## What you need to do
Search the material below for the string "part" and extract each line that has it.

* BEGIN Source data *

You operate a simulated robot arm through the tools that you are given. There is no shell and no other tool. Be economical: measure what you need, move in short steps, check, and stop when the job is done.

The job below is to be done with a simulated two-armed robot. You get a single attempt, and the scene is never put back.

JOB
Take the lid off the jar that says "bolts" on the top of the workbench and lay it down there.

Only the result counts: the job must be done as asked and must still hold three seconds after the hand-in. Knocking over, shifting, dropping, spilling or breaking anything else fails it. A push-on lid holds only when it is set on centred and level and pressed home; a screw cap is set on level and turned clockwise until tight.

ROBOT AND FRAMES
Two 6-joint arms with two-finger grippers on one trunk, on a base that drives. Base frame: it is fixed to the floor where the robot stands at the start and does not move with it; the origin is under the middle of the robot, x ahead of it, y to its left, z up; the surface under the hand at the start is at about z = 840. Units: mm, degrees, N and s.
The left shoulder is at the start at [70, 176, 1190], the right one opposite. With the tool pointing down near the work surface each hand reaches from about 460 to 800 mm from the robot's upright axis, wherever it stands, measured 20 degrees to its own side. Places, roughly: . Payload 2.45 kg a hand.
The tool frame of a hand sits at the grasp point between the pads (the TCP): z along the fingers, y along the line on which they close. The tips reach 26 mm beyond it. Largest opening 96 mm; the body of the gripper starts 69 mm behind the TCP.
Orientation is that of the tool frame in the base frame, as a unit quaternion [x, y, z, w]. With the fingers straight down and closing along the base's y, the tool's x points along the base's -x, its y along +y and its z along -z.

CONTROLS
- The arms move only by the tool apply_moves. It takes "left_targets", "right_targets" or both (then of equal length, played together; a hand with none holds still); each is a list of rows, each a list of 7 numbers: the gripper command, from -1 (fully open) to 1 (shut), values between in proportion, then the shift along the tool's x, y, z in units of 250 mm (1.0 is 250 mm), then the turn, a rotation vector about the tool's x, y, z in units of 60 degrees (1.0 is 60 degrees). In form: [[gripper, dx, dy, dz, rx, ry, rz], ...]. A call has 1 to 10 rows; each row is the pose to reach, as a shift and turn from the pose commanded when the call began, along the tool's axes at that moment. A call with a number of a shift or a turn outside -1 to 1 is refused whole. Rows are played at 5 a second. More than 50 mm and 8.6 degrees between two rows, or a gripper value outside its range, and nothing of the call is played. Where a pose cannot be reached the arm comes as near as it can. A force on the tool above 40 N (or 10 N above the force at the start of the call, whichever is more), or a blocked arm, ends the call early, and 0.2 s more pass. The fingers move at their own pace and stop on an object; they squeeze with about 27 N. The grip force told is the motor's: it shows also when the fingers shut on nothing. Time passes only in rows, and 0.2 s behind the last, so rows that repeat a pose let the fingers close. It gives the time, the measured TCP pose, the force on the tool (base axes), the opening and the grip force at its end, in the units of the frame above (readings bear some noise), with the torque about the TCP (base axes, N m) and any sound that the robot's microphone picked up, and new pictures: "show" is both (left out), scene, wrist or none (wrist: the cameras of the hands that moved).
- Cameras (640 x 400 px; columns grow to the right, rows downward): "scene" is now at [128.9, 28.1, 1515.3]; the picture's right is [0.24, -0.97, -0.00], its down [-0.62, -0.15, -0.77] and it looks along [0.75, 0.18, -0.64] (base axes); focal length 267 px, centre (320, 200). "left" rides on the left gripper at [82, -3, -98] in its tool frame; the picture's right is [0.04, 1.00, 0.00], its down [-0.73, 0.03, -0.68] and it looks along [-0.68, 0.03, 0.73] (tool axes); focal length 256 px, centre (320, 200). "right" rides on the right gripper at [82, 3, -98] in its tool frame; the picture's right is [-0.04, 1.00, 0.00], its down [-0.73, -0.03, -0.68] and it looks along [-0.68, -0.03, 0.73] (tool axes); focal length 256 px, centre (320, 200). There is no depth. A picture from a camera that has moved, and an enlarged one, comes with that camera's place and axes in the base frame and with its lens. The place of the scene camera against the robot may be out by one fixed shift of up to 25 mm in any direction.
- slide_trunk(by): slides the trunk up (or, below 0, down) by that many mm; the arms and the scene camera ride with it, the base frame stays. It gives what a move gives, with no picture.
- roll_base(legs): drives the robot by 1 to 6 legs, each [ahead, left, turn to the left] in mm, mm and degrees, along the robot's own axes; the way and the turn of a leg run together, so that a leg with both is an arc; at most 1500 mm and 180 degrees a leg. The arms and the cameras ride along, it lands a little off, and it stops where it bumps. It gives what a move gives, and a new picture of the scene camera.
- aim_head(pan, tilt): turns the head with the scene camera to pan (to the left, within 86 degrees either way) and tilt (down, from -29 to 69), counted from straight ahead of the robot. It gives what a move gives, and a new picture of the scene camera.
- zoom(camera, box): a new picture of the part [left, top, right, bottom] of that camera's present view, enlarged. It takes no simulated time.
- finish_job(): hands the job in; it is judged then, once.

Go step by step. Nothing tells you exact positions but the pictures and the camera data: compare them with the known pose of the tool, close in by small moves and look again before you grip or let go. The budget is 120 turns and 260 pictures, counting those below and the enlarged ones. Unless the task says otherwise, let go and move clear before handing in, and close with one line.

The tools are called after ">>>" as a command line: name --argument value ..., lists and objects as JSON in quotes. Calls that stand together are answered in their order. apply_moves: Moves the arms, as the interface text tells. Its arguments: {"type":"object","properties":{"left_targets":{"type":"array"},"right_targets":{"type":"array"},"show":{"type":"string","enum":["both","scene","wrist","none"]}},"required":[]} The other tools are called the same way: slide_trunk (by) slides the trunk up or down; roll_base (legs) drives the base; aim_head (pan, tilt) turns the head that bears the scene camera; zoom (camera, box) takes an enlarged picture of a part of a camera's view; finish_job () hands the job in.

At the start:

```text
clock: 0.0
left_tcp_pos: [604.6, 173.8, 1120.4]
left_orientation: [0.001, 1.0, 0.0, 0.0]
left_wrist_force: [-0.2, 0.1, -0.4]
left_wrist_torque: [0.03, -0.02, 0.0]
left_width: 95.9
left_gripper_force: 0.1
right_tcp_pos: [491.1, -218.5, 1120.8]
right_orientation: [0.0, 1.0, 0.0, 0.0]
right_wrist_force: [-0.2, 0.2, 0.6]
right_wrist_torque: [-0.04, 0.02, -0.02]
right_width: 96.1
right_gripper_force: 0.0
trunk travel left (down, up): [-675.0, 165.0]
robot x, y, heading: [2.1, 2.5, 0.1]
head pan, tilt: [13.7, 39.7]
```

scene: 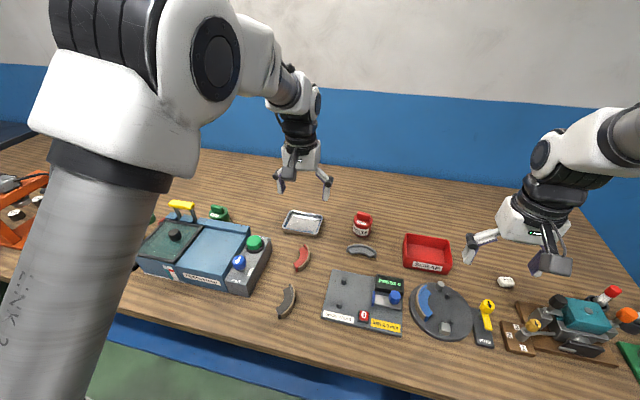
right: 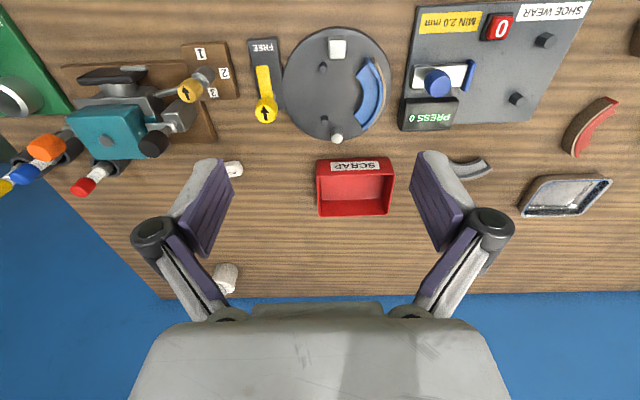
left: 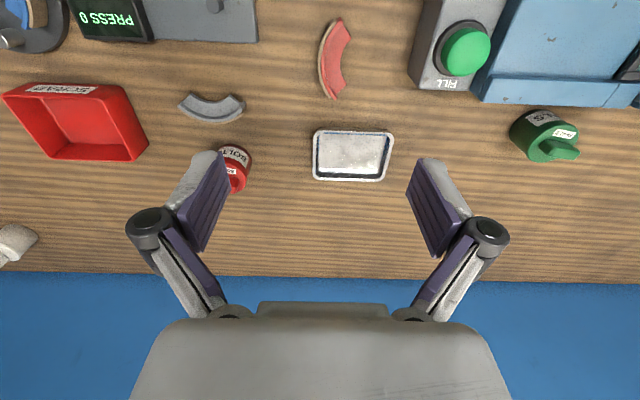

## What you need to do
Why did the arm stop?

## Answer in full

* END Source data *

## Answer in full
- zoom(camera, box): a new picture of the part [left, top, right, bottom] of that camera's present view, enlarged. It takes no simulated time.
The tools are called after ">>>" as a command line: name --argument value ..., lists and objects as JSON in quotes. Calls that stand together are answered in their order. apply_moves: Moves the arms, as the interface text tells. Its arguments: {"type":"object","properties":{"left_targets":{"type":"array"},"right_targets":{"type":"array"},"show":{"type":"string","enum":["both","scene","wrist","none"]}},"required":[]} The other tools are called the same way: slide_trunk (by) slides the trunk up or down; roll_base (legs) drives the base; aim_head (pan, tilt) turns the head that bears the scene camera; zoom (camera, box) takes an enlarged picture of a part of a camera's view; finish_job () hands the job in.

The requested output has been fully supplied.